Print the listing that follows, character for character. Write them as strings in a JSON array, leaving out blank lines.

▸ DATASET EXCERPT
--

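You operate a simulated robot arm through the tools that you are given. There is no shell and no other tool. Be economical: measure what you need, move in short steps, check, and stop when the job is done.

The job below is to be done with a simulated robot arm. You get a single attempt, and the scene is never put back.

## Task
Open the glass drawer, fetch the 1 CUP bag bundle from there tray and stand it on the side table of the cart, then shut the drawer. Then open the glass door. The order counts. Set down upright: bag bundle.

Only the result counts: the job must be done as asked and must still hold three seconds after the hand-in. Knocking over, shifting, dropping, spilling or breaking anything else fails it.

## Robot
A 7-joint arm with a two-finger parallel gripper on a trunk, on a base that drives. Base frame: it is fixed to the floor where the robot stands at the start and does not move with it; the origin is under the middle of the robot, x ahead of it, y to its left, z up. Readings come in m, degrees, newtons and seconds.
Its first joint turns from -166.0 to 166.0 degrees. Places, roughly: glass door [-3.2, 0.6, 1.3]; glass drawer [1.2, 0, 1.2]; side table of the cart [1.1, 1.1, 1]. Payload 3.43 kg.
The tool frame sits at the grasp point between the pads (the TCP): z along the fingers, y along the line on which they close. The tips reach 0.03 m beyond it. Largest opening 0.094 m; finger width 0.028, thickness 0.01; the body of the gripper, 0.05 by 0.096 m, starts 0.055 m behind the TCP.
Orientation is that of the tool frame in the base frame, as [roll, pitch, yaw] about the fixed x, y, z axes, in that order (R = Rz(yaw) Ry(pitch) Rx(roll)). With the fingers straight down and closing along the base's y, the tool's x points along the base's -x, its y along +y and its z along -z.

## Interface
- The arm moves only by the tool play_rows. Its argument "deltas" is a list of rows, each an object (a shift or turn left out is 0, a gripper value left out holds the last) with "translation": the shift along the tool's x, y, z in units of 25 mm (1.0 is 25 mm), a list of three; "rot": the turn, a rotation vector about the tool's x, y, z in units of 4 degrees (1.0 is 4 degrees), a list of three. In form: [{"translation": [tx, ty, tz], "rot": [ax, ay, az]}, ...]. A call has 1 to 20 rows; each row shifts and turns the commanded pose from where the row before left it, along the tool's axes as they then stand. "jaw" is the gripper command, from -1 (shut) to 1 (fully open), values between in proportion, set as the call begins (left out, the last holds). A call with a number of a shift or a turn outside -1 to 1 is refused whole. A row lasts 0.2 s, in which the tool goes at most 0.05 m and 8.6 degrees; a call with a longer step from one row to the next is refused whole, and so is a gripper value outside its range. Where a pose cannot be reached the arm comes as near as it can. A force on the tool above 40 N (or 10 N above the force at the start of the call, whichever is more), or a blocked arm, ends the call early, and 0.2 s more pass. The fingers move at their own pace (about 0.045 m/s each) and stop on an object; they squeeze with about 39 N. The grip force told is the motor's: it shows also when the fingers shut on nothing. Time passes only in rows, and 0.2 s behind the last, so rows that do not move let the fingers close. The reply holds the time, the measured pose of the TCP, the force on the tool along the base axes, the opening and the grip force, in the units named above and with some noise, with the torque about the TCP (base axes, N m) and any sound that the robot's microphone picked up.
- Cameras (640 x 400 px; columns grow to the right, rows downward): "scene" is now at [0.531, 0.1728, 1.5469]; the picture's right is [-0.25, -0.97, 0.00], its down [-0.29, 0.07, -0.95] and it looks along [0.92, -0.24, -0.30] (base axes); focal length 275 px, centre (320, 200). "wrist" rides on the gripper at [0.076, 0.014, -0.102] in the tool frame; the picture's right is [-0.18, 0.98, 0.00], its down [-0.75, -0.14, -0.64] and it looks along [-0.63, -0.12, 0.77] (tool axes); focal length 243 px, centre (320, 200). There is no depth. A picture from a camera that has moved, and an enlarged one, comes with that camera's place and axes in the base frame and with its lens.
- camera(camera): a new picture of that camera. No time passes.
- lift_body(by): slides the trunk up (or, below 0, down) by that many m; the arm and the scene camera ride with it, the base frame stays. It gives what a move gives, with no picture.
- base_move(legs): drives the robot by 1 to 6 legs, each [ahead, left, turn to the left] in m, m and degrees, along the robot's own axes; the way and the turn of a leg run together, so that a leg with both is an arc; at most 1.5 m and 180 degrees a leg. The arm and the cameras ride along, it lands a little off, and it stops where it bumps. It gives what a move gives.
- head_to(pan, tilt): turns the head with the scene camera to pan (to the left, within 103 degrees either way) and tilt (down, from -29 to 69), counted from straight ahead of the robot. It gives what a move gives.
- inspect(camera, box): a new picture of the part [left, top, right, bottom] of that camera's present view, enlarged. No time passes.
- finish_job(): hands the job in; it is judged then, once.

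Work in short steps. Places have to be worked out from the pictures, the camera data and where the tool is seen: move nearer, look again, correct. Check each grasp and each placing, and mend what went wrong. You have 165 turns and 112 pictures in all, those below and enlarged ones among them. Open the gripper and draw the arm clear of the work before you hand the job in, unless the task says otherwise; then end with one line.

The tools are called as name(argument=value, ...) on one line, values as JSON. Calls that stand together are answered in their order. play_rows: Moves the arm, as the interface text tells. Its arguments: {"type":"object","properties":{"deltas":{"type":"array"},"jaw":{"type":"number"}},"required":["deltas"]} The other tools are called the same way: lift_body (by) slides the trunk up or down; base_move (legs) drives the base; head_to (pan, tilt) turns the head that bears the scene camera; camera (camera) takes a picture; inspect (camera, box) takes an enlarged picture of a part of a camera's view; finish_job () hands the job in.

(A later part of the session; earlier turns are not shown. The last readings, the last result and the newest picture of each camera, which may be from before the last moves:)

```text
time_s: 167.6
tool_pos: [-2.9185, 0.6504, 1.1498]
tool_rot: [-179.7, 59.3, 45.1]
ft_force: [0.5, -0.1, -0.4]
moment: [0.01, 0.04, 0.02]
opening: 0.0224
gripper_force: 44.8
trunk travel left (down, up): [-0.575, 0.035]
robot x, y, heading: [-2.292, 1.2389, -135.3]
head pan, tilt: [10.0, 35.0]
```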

--

▸ RESULT OF THE EXERCISE
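[
  "You operate a simulated robot arm through the tools that you are given. There is no shell and no other tool. Be economical: measure what you need, move in short steps, check, and stop when the job is done.",
  "The job below is to be done with a simulated robot arm. You get a single attempt, and the scene is never put back.",
  "## Task",
  "Open the glass drawer, fetch the 1 CUP bag bundle from there tray and stand it on the side table of the cart, then shut the drawer. Then open the glass door. The order counts. Set down upright: bag bundle.",
  "Only the result counts: the job must be done as asked and must still hold three seconds after the hand-in. Knocking over, shifting, dropping, spilling or breaking anything else fails it.",
  "## Robot",
  "A 7-joint arm with a two-finger parallel gripper on a trunk, on a base that drives. Base frame: it is fixed to the floor where the robot stands at the start and does not move with it; the origin is under the middle of the robot, x ahead of it, y to its left, z up. Readings come in m, degrees, newtons and seconds.",
  "Its first joint turns from -166.0 to 166.0 degrees. Places, roughly: glass door [-3.2, 0.6, 1.3]; glass drawer [1.2, 0, 1.2]; side table of the cart [1.1, 1.1, 1]. Payload 3.43 kg.",
  "The tool frame sits at the grasp point between the pads (the TCP): z along the fingers, y along the line on which they close. The tips reach 0.03 m beyond it. Largest opening 0.094 m; finger width 0.028, thickness 0.01; the body of the gripper, 0.05 by 0.096 m, starts 0.055 m behind the TCP.",
  "Orientation is that of the tool frame in the base frame, as [roll, pitch, yaw] about the fixed x, y, z axes, in that order (R = Rz(yaw) Ry(pitch) Rx(roll)). With the fingers straight down and closing along the base's y, the tool's x points along the base's -x, its y along +y and its z along -z.",
  "## Interface",
  "- The arm moves only by the tool play_rows. Its argument \"deltas\" is a list of rows, each an object (a shift or turn left out is 0, a gripper value left out holds the last) with \"translation\": the shift along the tool's x, y, z in units of 25 mm (1.0 is 25 mm), a list of three; \"rot\": the turn, a rotation vector about the tool's x, y, z in units of 4 degrees (1.0 is 4 degrees), a list of three. In form: [{\"translation\": [tx, ty, tz], \"rot\": [ax, ay, az]}, ...]. A call has 1 to 20 rows; each row shifts and turns the commanded pose from where the row before left it, along the tool's axes as they then stand. \"jaw\" is the gripper command, from -1 (shut) to 1 (fully open), values between in proportion, set as the call begins (left out, the last holds). A call with a number of a shift or a turn outside -1 to 1 is refused whole. A row lasts 0.2 s, in which the tool goes at most 0.05 m and 8.6 degrees; a call with a longer step from one row to the next is refused whole, and so is a gripper value outside its range. Where a pose cannot be reached the arm comes as near as it can. A force on the tool above 40 N (or 10 N above the force at the start of the call, whichever is more), or a blocked arm, ends the call early, and 0.2 s more pass. The fingers move at their own pace (about 0.045 m/s each) and stop on an object; they squeeze with about 39 N. The grip force told is the motor's: it shows also when the fingers shut on nothing. Time passes only in rows, and 0.2 s behind the last, so rows that do not move let the fingers close. The reply holds the time, the measured pose of the TCP, the force on the tool along the base axes, the opening and the grip force, in the units named above and with some noise, with the torque about the TCP (base axes, N m) and any sound that the robot's microphone picked up.",
  "- Cameras (640 x 400 px; columns grow to the right, rows downward): \"scene\" is now at [0.531, 0.1728, 1.5469]; the picture's right is [-0.25, -0.97, 0.00], its down [-0.29, 0.07, -0.95] and it looks along [0.92, -0.24, -0.30] (base axes); focal length 275 px, centre (320, 200). \"wrist\" rides on the gripper at [0.076, 0.014, -0.102] in the tool frame; the picture's right is [-0.18, 0.98, 0.00], its down [-0.75, -0.14, -0.64] and it looks along [-0.63, -0.12, 0.77] (tool axes); focal length 243 px, centre (320, 200). There is no depth. A picture from a camera that has moved, and an enlarged one, comes with that camera's place and axes in the base frame and with its lens.",
  "- camera(camera): a new picture of that camera. No time passes.",
  "- lift_body(by): slides the trunk up (or, below 0, down) by that many m; the arm and the scene camera ride with it, the base frame stays. It gives what a move gives, with no picture.",
  "- base_move(legs): drives the robot by 1 to 6 legs, each [ahead, left, turn to the left] in m, m and degrees, along the robot's own axes; the way and the turn of a leg run together, so that a leg with both is an arc; at most 1.5 m and 180 degrees a leg. The arm and the cameras ride along, it lands a little off, and it stops where it bumps. It gives what a move gives.",
  "- head_to(pan, tilt): turns the head with the scene camera to pan (to the left, within 103 degrees either way) and tilt (down, from -29 to 69), counted from straight ahead of the robot. It gives what a move gives.",
  "- inspect(camera, box): a new picture of the part [left, top, right, bottom] of that camera's present view, enlarged. No time passes.",
  "- finish_job(): hands the job in; it is judged then, once.",
  "Work in short steps. Places have to be worked out from the pictures, the camera data and where the tool is seen: move nearer, look again, correct. Check each grasp and each placing, and mend what went wrong. You have 165 turns and 112 pictures in all, those below and enlarged ones among them. Open the gripper and draw the arm clear of the work before you hand the job in, unless the task says otherwise; then end with one line.",
  "The tools are called as name(argument=value, ...) on one line, values as JSON. Calls that stand together are answered in their order. play_rows: Moves the arm, as the interface text tells. Its arguments: {\"type\":\"object\",\"properties\":{\"deltas\":{\"type\":\"array\"},\"jaw\":{\"type\":\"number\"}},\"required\":[\"deltas\"]} The other tools are called the same way: lift_body (by) slides the trunk up or down; base_move (legs) drives the base; head_to (pan, tilt) turns the head that bears the scene camera; camera (camera) takes a picture; inspect (camera, box) takes an enlarged picture of a part of a camera's view; finish_job () hands the job in.",
  "(A later part of the session; earlier turns are not shown. The last readings, the last result and the newest picture of each camera, which may be from before the last moves:)",
  "```text",
  "time_s: 167.6",
  "tool_pos: [-2.9185, 0.6504, 1.1498]",
  "tool_rot: [-179.7, 59.3, 45.1]",
  "ft_force: [0.5, -0.1, -0.4]",
  "moment: [0.01, 0.04, 0.02]",
  "opening: 0.0224",
  "gripper_force: 44.8",
  "trunk travel left (down, up): [-0.575, 0.035]",
  "robot x, y, heading: [-2.292, 1.2389, -135.3]",
  "head pan, tilt: [10.0, 35.0]",
  "```"
]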